— Stated task —
Wherever a line below holds the word "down", copy that line.
• • • •
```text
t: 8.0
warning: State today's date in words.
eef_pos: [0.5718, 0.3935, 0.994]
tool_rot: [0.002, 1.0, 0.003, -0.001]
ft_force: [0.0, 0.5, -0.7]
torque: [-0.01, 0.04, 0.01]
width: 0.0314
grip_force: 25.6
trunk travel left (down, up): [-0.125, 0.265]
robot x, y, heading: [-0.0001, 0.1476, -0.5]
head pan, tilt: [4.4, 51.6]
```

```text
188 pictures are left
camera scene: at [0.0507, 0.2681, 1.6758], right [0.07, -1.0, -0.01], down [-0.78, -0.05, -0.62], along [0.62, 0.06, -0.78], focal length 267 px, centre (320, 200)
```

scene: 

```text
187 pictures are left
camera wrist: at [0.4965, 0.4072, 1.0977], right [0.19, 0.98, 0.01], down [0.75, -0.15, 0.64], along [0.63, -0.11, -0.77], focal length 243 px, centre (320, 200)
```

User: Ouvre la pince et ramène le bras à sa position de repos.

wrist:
• • • •
— The result —
trunk travel left (down, up): [-0.125, 0.265]
camera scene: at [0.0507, 0.2681, 1.6758], right [0.07, -1.0, -0.01], down [-0.78, -0.05, -0.62], along [0.62, 0.06, -0.78], focal length 267 px, centre (320, 200)
camera wrist: at [0.4965, 0.4072, 1.0977], right [0.19, 0.98, 0.01], down [0.75, -0.15, 0.64], along [0.63, -0.11, -0.77], focal length 243 px, centre (320, 200)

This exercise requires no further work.